Britania Raya, dibawah Winston Churchill, ingin menghindari serangan langsung seperti pada Perang Dunia I yang pasti akan menyebabkan banyak korban. Mereka juga lebih menyukai menggunakan taktik terselubung dengan membantu para pemberontak yang diduduki Jerman, lalu melakukan serangan dari Mediterania, ke Wina, lalu memasuki Jerman dari selatan. Cara seperti ini juga dianggap dapat membatasi masuknya Soviet ke Eropa.

Amerika Serikat menganggap bahwa cara paling optimal adalah serangan langsung dari markas Sekutu yang paling dekat dan besar. Mereka sangat menginginkan metode ini, dan menyatakan bahwa hanya cara inilah yang akan mereka dukung dalam jangka panjang. Dua proposal awal direncanakan: Operasi Sledgehammer, merupakan invasi untuk tahun 1942 dan Operasi Roundup, yaitu invasi lebih besar pada tahun 1943. Proposal yang ke-2 diterima, lalu diganti namanya menjadi Operasi Overlord dan ditunda sampai 1944.

Sekitar 6.900 kendaraan laut, termasuk 4.100 kendaraan pendarat, digunakan untuk invasi yang dipimpin oleh Admiral Bertram Ramsay. 12.000 pesawat terbang, termasuk 1.000 pesawat pembawa penerjun payung berada dibawah Marsekal Udara Trafford Leigh-Mallory. 10.000 ton bom akan dijatuhkan ke pertahanan Jerman, dan pesawat-pesawat ini akan melakukan 14.000 misi serangan.

Peralatan Khusus

Untuk melancarkan jalannya invasi ini, Sekutu mengembangkan banyak peralatan khusus. Mayor-Jenderal Percy Hobart ditugaskan untuk memimpin pengembangan kendaraan lapis baja khusus. Kendaraan-kendaraan ini dijuluki Hobarts Funnies, antara lain tank yang bisa berenang Sherman Duplex Drive, tank pembersih ranjau, tank pembuat jembatan, tank pembuat jalanan, dan tank khusus untuk menghancurkan gedung beton. Pengetesan kendaraan-kendaraan ini dilakukan di Kirkham Priory di Yorkshire, Inggris.

Selain kendaraan lapis baja, dibuat juga dua pelabuhan buatan Mulberry Harbour agar bisa mendatangkan persediaan secara cepat, ditambah dengan tidak adanya pelabuhan laut dalam di lokasi pendaratan.
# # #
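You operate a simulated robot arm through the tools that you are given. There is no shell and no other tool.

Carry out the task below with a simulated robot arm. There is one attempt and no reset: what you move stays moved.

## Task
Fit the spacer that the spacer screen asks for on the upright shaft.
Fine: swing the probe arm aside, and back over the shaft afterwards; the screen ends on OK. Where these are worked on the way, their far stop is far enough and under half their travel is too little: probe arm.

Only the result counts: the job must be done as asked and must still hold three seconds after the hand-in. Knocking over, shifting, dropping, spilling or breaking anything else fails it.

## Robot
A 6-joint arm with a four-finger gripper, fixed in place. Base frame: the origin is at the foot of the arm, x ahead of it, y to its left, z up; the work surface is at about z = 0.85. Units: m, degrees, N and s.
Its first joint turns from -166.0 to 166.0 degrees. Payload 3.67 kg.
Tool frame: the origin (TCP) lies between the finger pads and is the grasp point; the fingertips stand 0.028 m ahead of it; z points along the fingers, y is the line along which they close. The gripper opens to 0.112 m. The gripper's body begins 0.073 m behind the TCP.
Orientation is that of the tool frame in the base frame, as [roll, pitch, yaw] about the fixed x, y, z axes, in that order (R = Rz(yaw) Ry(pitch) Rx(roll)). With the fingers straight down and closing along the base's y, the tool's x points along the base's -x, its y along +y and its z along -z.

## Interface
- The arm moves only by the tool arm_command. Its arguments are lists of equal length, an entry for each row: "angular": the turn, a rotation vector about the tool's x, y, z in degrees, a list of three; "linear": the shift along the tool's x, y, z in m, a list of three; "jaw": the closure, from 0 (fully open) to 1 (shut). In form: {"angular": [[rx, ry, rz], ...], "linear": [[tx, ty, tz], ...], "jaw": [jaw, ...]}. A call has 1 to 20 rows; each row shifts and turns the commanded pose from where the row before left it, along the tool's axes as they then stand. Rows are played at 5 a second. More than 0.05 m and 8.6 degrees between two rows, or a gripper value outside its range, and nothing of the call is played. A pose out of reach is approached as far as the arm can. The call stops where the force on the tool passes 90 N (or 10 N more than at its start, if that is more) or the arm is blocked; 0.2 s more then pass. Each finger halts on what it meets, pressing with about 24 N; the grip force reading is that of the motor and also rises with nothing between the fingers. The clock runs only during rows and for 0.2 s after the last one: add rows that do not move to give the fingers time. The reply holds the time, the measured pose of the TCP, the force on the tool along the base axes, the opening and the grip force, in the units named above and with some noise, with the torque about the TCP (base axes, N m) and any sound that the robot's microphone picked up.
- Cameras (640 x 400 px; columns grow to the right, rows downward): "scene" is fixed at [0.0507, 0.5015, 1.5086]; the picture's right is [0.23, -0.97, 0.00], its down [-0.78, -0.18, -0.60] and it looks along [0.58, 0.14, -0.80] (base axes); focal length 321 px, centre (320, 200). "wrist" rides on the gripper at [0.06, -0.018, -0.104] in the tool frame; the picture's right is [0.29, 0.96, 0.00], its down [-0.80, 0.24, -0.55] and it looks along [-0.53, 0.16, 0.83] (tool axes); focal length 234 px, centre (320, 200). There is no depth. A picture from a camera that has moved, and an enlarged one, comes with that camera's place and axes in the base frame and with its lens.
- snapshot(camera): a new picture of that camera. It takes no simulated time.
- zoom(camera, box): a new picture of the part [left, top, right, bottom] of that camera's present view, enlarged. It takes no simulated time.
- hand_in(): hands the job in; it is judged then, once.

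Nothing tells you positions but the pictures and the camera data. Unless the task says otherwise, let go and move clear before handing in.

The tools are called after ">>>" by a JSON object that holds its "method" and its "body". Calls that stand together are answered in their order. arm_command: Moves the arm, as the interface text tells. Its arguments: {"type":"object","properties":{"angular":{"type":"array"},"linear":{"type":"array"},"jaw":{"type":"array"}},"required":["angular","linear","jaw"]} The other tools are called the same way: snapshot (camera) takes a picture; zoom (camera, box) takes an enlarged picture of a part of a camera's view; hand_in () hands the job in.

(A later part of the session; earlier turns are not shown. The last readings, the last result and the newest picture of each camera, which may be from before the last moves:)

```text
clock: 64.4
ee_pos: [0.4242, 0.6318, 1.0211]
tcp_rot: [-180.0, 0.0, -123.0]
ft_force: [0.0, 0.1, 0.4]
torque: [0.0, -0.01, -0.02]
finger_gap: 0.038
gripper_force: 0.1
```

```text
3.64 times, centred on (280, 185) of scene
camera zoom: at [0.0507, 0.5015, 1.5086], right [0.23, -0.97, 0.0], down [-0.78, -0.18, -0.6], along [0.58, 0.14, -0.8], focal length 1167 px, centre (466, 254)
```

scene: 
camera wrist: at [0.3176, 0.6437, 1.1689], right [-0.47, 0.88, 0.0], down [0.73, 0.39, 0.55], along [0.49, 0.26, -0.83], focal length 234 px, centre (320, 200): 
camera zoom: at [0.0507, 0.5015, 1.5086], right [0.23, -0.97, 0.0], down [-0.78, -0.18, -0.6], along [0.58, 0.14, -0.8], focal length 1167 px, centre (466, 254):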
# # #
Untuk mengirimkan bahan bakar dari Inggris, Sekutu menjalankan Operasi PLUTO (Pipe Line Under The Ocean), yaitu jalur pipa bawah laut.
Persiapan Jerman

Pada tahun 1942 dan 1943, Jerman menganggap bahwa kemungkinan serangan Sekutu dari barat sangat kecil. Persiapan menghadapi invasi hanya berupa pembangunan fortifikasi yang melindungi pelabuhan-pelabuhan utama oleh Organisasi Todt. Pada akhir 1943, berkumpulnya kekuatan Sekutu di Inggris menyebabkan Komandan Bagian Barat Jerman, Field Marshal Gerd von Rundstedt, untuk meminta tambahan pasukan. Pasukan yang dimiliki sebelumnya hanya merupakan formasi statik saja, tanpa alat-alat transportasi dan peralatan dukungan. Selain itu pasukan itu terdiri dari tentara yang tidak sempurna secara fisik (misalnya orang-orang yang kehilangan jarinya oleh dinginnya Front Timur), atau merupakan wajib militer Polandia dan negara non-Jerman lainnya.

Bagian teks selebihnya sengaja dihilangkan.